§ Text passage

⟨

Wow, that is some thick rhetoric. Nothing like appealing to emotions when you can’t make a rational argument for your position.
The other good idea, requiring 20% down payments from most buyers just makes sense: Don’t buy stuff you cannot afford, right?
From the Wall Street Journal: Regulators Push 20% Down Payments on Homes
Banking regulators are pushing for mortgage-lending rules that require homeowners to make minimum 20% down payments on loans classified as lower-risk, according to people familiar with the matter.
The proposal is being floated as a way to rewrite the rules for mortgage lending to prevent a rerun of the housing bubble and financial crisis that resulted from years of easy credit. The Dodd-Frank financial overhaul law enacted last year enabled regulators to define a so-called gold-standard residential mortgage that would be exempt from costly new rules.
At least three agencies—the Federal Reserve, the Federal Deposit Insurance Corp. and the Office of the Comptroller of the Currency—back a proposal to require home buyers to put down at least 20% of the sales price in order to obtain one of these “qualified residential mortgages.” One proposal would also require borrowers to maintain a 75% loan-to-value ratio for refinances, and a 70% loan-to-value for cash-out refinances in which the borrower refinances into a larger loan, according to people familiar with the matter.
To hear real estate salespeople tell it, requiring 20% down would be Armageddon for the housing market. From the same REALTOR link above: What We’re Fighting For
[Buyers] hear regulators talking about the need for skin in the game, so they think QRM is great. But when they hear a minimum 20 percent down payment would be required, they say, ‘That’s ridiculous.’ None of them have 20 percent to put down.”

⟩

§ Stored data
⟨

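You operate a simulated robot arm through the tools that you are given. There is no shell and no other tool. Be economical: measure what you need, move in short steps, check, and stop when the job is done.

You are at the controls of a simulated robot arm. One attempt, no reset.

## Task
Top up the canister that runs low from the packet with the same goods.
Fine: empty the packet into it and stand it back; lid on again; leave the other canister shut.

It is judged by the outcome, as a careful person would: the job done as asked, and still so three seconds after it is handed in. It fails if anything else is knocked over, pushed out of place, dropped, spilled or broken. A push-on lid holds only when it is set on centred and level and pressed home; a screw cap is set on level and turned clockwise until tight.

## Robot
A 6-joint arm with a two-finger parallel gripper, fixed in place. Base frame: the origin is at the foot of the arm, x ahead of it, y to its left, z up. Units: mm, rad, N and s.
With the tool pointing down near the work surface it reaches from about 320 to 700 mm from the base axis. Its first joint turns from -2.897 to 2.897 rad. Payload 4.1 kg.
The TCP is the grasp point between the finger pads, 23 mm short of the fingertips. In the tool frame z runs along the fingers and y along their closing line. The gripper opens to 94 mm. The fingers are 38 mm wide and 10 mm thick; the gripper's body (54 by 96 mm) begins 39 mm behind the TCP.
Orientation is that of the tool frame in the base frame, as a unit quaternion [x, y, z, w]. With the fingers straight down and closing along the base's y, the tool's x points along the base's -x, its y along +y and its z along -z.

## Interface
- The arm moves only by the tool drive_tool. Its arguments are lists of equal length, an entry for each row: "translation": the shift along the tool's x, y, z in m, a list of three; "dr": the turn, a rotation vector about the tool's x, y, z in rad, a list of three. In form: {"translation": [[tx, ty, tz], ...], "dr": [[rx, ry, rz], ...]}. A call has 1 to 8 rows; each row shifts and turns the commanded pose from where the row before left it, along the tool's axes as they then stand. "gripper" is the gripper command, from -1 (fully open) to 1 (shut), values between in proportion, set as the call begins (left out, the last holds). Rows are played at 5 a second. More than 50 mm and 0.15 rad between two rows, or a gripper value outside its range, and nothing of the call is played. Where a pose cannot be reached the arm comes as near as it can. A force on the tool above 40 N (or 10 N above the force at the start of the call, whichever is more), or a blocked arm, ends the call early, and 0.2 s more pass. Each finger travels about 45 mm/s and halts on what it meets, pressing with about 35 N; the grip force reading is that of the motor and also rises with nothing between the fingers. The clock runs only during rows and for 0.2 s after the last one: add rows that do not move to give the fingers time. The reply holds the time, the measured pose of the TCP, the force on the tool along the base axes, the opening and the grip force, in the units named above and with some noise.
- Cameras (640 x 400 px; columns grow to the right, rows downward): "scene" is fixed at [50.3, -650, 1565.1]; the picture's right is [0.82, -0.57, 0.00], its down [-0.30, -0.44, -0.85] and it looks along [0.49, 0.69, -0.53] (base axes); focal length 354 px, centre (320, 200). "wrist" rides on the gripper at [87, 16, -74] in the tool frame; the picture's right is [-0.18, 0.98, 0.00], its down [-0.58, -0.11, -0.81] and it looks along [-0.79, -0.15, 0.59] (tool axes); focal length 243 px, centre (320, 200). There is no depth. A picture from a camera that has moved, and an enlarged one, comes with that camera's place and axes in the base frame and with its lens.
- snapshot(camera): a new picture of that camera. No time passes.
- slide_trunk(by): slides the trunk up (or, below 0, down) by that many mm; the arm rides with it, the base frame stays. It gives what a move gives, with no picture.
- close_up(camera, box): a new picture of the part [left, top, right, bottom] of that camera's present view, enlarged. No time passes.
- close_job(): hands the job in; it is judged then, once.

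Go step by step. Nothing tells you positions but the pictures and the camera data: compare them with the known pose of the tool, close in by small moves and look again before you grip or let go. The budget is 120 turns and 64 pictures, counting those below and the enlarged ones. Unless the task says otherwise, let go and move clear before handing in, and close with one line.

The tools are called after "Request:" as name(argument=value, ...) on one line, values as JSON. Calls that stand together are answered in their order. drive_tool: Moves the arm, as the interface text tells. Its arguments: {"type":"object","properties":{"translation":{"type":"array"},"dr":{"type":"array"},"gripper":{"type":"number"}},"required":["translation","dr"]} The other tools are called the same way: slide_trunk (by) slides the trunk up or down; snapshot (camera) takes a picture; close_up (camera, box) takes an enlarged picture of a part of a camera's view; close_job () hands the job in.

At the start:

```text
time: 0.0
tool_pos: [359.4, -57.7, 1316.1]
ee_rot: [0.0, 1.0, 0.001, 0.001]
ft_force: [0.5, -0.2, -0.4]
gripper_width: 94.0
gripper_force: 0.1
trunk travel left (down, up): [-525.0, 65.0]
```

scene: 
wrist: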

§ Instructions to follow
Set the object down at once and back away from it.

⟩

Pull out the sentences of the text passage that run from "The other good" through "costly new rules." and give them unchanged.

The other good idea, requiring 20% down payments from most buyers just makes sense: Don’t buy stuff you cannot afford, right?
From the Wall Street Journal: Regulators Push 20% Down Payments on Homes
Banking regulators are pushing for mortgage-lending rules that require homeowners to make minimum 20% down payments on loans classified as lower-risk, according to people familiar with the matter.
The proposal is being floated as a way to rewrite the rules for mortgage lending to prevent a rerun of the housing bubble and financial crisis that resulted from years of easy credit. The Dodd-Frank financial overhaul law enacted last year enabled regulators to define a so-called gold-standard residential mortgage that would be exempt from costly new rules.